To create a service in runit, you first create a service directory containing a
run script and, optionally, a log dir containing a run script for the log
service. Then, to enable the service, you symlink it into the directory that
runsvdir is monitoring (usually /service or /var/service). runsvdir is the
process that checks for new services every 5 seconds. The relevant section of
man 8 runsvdir:
At least every five seconds runsvdir checks whether the time of last
modifica-
tion, the inode, or the device, of the services directory dir has changed.
If
so, it re-scans the service directory, and if it sees a new subdirectory,
or new
symlink to a directory, in dir, it starts a new runsv(8) process; if
runsvdir
sees a subdirectory being removed that was previously there, it sends the
corre-
sponding runsv(8) process a TERM signal, stops monitoring this process,
and so
does not restart the runsv(8) process if it exits.
puppet should wait at least 5 seconds before checking the status of a newly
created service to give runsvdir time to see it and start it.
See also #6718 for another runit provider issue.
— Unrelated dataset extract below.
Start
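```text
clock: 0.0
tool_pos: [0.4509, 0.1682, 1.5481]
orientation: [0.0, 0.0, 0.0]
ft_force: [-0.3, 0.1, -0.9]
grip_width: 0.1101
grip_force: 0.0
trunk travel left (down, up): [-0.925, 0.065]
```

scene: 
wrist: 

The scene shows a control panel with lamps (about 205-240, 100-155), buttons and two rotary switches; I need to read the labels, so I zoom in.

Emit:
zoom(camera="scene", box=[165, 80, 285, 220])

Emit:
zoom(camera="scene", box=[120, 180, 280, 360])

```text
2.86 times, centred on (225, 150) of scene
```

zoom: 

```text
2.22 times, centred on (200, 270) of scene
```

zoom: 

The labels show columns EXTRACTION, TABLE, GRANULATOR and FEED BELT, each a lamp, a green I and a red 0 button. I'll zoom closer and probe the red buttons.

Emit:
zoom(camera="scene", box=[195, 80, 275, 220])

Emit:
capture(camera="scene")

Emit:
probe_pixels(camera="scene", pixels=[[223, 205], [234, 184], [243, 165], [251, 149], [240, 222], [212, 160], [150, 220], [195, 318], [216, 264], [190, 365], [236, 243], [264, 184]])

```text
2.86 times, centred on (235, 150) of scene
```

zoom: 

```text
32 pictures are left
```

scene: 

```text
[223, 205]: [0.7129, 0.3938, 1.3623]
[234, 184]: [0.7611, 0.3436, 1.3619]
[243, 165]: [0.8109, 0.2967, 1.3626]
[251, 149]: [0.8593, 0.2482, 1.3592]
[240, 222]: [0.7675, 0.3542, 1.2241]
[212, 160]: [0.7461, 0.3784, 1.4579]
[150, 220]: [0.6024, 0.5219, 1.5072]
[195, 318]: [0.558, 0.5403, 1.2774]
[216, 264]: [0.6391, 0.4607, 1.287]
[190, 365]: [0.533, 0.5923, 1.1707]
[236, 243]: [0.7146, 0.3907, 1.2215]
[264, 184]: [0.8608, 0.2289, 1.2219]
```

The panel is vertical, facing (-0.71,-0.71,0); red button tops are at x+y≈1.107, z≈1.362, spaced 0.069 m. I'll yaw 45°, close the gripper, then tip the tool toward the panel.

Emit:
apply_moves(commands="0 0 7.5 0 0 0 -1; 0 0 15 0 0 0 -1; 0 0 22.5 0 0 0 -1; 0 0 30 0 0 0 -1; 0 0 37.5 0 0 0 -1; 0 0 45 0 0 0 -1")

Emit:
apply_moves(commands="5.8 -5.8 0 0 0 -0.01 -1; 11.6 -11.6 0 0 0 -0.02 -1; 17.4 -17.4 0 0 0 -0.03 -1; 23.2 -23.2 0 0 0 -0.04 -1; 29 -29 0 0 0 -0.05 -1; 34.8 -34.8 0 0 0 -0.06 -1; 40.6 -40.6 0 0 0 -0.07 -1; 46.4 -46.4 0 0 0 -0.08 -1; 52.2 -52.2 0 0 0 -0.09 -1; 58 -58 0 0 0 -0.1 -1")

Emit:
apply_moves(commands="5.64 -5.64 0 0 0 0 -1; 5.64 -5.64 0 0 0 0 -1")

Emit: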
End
----------------------------------------
Bug #4480: Runit service provider behavior
https://projects.puppetlabs.com/issues/4480
Author: Mohit Chawla
Status: Needs More Information
Priority: Normal
Assignee: Nigel Kersten
Category: provider
Target version:
Affected Puppet version: 0.25.4
Keywords:
Branch:
When runit provider creates the symlink for a service (to /etc/service), and if
service is enabled in the manifest, an error is encountered as:
<pre>
`notice: Enabling /etc/service/qmail: linking /var/qmail/boot/qmail ->
/etc/service/qmail
err: //qmail/Service[qmail]/ensure: change from stopped to running failed:
Execution of '/usr/bin/sv start /etc/service/qmail' returned 1: warning:
/etc/service/qmail: unable to open supervise/ok: file does not exist`
</pre>
This is because runit needs about 5 seconds to discover new services, but
puppet doesn't wait.
As far as I can tell, the provider needs to have a provision for delaying the
service start by 5 seconds. Not practical really, but that's what I can think
of right now.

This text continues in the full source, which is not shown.